» Stated exercise
Keep the document passage going from its last sentence.

» Dataset content
-- Start --

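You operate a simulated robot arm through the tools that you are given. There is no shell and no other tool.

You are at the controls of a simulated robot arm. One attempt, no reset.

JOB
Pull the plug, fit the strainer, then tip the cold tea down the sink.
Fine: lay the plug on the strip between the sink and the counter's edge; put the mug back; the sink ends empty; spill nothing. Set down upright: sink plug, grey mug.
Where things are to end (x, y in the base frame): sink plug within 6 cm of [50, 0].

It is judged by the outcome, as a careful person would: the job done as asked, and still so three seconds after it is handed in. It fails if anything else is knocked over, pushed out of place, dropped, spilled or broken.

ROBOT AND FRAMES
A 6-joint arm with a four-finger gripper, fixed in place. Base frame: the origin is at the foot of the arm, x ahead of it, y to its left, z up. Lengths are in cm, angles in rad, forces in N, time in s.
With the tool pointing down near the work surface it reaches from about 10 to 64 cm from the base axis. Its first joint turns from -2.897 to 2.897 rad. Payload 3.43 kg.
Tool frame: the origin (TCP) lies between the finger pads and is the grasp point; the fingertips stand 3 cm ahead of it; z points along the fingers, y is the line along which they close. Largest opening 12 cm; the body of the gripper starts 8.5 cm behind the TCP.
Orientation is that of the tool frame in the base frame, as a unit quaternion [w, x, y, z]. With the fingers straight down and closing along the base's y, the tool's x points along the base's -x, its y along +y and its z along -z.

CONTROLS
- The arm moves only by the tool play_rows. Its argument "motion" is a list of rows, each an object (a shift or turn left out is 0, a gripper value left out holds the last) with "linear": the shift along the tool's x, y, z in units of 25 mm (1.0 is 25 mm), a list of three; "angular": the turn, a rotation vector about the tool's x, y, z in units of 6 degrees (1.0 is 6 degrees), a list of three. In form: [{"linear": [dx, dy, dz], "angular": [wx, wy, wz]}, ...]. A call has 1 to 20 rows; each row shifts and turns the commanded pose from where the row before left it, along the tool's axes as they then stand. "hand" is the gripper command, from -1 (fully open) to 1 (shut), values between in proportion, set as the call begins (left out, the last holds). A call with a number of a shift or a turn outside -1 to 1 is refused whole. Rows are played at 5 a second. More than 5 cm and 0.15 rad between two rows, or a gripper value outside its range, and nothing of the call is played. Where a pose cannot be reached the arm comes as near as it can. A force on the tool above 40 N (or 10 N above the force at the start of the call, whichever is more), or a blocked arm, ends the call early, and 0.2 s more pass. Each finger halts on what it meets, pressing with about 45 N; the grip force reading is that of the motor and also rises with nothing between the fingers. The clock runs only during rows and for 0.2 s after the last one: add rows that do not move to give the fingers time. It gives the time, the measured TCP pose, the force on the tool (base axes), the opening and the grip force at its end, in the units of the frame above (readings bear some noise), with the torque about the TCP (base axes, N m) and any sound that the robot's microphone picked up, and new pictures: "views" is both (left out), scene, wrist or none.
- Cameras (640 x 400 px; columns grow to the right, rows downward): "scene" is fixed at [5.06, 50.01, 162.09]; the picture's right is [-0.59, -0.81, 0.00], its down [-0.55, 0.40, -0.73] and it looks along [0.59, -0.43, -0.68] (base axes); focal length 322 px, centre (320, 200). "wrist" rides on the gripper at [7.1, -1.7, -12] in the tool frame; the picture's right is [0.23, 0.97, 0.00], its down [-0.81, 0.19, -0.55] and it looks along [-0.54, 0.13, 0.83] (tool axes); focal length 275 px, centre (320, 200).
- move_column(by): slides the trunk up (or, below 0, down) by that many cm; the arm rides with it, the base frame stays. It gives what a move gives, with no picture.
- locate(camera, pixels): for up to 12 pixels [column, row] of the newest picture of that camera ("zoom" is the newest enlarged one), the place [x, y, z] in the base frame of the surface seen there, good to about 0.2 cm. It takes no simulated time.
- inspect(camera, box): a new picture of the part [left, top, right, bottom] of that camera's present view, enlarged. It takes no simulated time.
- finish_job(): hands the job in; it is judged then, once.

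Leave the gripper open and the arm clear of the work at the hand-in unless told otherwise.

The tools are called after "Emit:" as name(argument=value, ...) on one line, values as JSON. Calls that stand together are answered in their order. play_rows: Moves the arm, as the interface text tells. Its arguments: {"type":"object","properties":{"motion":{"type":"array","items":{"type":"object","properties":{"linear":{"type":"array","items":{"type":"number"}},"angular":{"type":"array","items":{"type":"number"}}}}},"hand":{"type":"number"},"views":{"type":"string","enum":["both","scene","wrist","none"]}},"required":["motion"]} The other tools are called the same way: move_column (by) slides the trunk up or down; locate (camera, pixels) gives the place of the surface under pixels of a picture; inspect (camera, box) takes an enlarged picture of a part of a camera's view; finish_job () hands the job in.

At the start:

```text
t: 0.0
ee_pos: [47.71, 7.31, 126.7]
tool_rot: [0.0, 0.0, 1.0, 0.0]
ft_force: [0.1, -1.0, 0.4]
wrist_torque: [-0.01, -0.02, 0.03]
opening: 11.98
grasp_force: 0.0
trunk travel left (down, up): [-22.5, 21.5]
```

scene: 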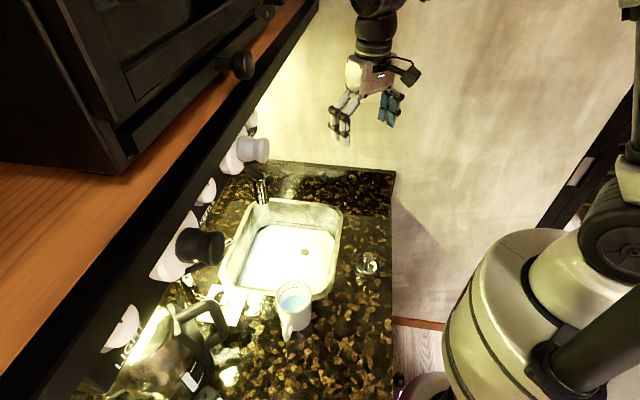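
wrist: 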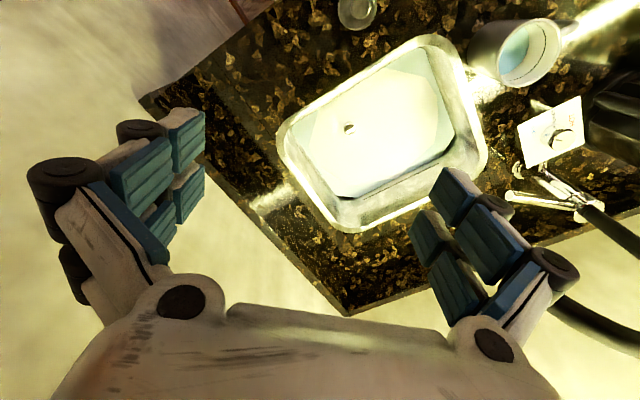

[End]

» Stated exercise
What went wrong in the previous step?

-- End --

» Document passage
-- Start --

British singer-songwriter Rick Astley poses for a portrait before a concert at the Allstate Arena in Rosemont, Ill., on June 17, 2022. (AP)
British singer-songwriter Rick Astley poses for a portrait before a concert at the Allstate Arena in Rosemont, Ill., on June 17, 2022. (AP)

How does Rick Astley handle one of his songs being part of the biggest internet meme of all time? He rolls with it, obviously.

“Listen, let’s face it, ‘Never Gonna Give You Up’ has sort of become something else,” he says. “The video and the song have drifted off into the ether and become something else, and I’m ever so grateful for it.”

That song turns 35 this year and is still very much alive, buoyed by a second chapter as a gentle joke wherein someone baits you with an enticing online link, which points instead to the video for this 1987 dance-pop smash. It’s called Rickrolling.

Thirty-five years later, Astley is singing it this summer on tour with New Kids on the Block, Salt-N-Pepa and En Vogue for the 57-date “The Mixtape Tour 2022.” A remastered version of his 1987 debut album also has been released featuring, of course, “Never Gonna Give You Up.”

“I’m never going to have a song as big as that ever, and I kind of knew that while it was happening. I kind of thought, ‘We’re never going to beat this.’ But I also kind of thought, ‘Well, how bad is that?’”

-- End --

» Response
There has always been much more to Astley than just that song. After blowing up in the late 1980s, he left show business frustrated and has only recently reemerged with the strong albums “50” in 2016 and “Beautiful Life” in 2018.

“Often the second act can be more enjoyable because you’re more in control and you savor every minute,” said Alistair Norbury, president of repertoire and marketing at BMG UK, which signed Astley.

The passage of time — and the fact that Astley is such a sweet guy — has softened any sharpness. He says he understands how the past can look different with rose-colored glasses. Rock stars have lately told him they love his voice.

“And I’m like, ’Really? I thought you would have strung me up in the village square,” he says, laughing. “They probably would have done at the time, but I think over time, I think it just changes your perspective.”

Astley, 56, is the youngest of four who grew up near Manchester, England. His sister played a lot of progressive rock and adored David Bowie. A brother was a huge Queen fan, and he remembers Queen’s “Night at the Opera” album played on a loop. Astley soaked it all in, from Stevie Wonder to The Smiths.

He was in a band in school — they once performed “So Lonely” by The Police with Astley on drums and singing — that wiped the floor with rivals at a battle of the bands. He would go to gigs and dream of being a music star.

He remembers being astounded one day when he spotted the bass player of The Smiths walking through town. “This can happen?” he recalls thinking. “You can be from a town that I buy my records in but last week you were on ‘Top of the Pops?’”

Astley was only in his early 20s while recording his debut album, “Whenever You Need Somebody,” with the songwriting and record production trio known as Stock Aitken Waterman, who had crafted songs for Bananarama and Dead or Alive.

“I sold a lot of records. I was having a lot of hits, and then it was getting to a point where it’s like touch and go — how is this going to go now because you have to make another record?”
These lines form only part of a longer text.